● **Directions for this task**: From the listing below, copy only the lines from the line that contains "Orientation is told" to the line that contains "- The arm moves", counting those two lines as part of the copy. Give them as a Markdown table with the columns Order and Words: a running number and the line, blank lines left out.

---- Entries

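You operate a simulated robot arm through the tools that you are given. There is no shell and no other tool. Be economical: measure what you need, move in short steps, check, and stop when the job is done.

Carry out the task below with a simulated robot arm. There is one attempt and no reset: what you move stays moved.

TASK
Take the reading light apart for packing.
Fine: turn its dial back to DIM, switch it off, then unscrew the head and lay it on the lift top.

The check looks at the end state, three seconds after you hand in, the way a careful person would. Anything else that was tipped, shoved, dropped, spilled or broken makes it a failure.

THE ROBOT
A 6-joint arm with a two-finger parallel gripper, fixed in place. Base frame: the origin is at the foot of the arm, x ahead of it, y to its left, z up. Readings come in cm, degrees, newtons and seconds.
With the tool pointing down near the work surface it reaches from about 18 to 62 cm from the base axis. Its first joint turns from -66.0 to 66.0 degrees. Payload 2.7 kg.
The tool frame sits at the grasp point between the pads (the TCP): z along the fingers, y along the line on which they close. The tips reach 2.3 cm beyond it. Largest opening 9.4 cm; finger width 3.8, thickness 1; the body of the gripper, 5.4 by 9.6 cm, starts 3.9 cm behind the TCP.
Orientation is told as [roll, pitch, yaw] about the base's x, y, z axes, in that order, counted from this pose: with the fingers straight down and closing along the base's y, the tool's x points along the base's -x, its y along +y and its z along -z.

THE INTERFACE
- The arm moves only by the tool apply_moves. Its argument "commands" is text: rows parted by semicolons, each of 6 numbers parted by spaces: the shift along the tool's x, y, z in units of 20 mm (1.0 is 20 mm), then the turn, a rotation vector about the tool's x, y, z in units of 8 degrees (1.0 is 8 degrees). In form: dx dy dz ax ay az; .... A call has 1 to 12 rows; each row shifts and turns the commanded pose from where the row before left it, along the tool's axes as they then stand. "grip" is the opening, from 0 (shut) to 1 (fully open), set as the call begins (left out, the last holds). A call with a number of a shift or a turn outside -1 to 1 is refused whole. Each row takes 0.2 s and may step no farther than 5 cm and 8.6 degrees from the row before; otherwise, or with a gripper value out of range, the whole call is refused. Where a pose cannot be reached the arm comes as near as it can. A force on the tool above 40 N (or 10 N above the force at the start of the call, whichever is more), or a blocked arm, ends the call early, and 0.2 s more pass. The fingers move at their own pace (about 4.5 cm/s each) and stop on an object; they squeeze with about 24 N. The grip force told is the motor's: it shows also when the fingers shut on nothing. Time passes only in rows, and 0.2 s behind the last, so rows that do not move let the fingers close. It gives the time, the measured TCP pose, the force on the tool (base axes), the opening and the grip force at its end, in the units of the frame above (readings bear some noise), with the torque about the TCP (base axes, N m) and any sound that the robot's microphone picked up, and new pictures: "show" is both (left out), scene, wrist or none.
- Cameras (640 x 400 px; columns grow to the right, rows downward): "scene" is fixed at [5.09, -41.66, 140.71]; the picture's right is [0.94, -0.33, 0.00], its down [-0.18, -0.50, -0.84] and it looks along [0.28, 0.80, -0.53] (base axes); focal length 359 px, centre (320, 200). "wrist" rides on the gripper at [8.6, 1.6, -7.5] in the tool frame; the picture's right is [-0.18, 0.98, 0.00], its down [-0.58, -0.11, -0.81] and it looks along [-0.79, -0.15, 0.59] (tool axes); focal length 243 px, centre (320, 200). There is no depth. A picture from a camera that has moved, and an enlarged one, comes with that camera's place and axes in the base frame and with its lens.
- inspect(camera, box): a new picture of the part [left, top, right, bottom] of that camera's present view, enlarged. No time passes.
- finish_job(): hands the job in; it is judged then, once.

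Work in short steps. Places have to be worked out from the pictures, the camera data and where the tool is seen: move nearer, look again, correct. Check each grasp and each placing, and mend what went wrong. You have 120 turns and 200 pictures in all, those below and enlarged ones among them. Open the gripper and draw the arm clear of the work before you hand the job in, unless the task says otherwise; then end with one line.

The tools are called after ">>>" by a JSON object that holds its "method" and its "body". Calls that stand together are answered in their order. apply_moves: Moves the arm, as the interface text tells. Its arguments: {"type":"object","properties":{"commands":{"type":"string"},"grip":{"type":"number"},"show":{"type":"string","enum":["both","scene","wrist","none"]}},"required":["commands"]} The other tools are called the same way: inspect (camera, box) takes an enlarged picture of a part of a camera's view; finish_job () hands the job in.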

--------
---- Entries

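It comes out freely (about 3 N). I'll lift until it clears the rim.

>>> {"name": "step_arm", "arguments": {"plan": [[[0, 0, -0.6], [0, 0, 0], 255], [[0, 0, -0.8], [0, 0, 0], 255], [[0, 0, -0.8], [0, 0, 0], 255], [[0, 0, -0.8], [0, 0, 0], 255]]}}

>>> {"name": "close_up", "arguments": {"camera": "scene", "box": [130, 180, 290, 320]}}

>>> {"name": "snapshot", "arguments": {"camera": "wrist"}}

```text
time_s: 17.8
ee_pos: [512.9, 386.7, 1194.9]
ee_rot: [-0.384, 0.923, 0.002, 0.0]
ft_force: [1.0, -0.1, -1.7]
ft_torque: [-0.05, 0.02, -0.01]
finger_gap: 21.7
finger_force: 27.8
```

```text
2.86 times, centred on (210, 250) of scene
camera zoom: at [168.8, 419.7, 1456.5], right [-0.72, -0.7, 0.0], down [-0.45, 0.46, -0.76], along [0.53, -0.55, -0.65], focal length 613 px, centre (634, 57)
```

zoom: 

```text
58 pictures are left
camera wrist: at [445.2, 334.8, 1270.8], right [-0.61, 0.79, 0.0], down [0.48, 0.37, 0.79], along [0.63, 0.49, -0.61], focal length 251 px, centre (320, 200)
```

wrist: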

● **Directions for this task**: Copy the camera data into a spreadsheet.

--------

● **Solved problem**:
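| Order | Words |
|---|---|
| 1 | Orientation is told as [roll, pitch, yaw] about the base's x, y, z axes, in that order, counted from this pose: with the fingers straight down and closing along the base's y, the tool's x points along the base's -x, its y along +y and its z along -z. |
| 2 | THE INTERFACE |
| 3 | - The arm moves only by the tool apply_moves. Its argument "commands" is text: rows parted by semicolons, each of 6 numbers parted by spaces: the shift along the tool's x, y, z in units of 20 mm (1.0 is 20 mm), then the turn, a rotation vector about the tool's x, y, z in units of 8 degrees (1.0 is 8 degrees). In form: dx dy dz ax ay az; .... A call has 1 to 12 rows; each row shifts and turns the commanded pose from where the row before left it, along the tool's axes as they then stand. "grip" is the opening, from 0 (shut) to 1 (fully open), set as the call begins (left out, the last holds). A call with a number of a shift or a turn outside -1 to 1 is refused whole. Each row takes 0.2 s and may step no farther than 5 cm and 8.6 degrees from the row before; otherwise, or with a gripper value out of range, the whole call is refused. Where a pose cannot be reached the arm comes as near as it can. A force on the tool above 40 N (or 10 N above the force at the start of the call, whichever is more), or a blocked arm, ends the call early, and 0.2 s more pass. The fingers move at their own pace (about 4.5 cm/s each) and stop on an object; they squeeze with about 24 N. The grip force told is the motor's: it shows also when the fingers shut on nothing. Time passes only in rows, and 0.2 s behind the last, so rows that do not move let the fingers close. It gives the time, the measured TCP pose, the force on the tool (base axes), the opening and the grip force at its end, in the units of the frame above (readings bear some noise), with the torque about the TCP (base axes, N m) and any sound that the robot's microphone picked up, and new pictures: "show" is both (left out), scene, wrist or none. |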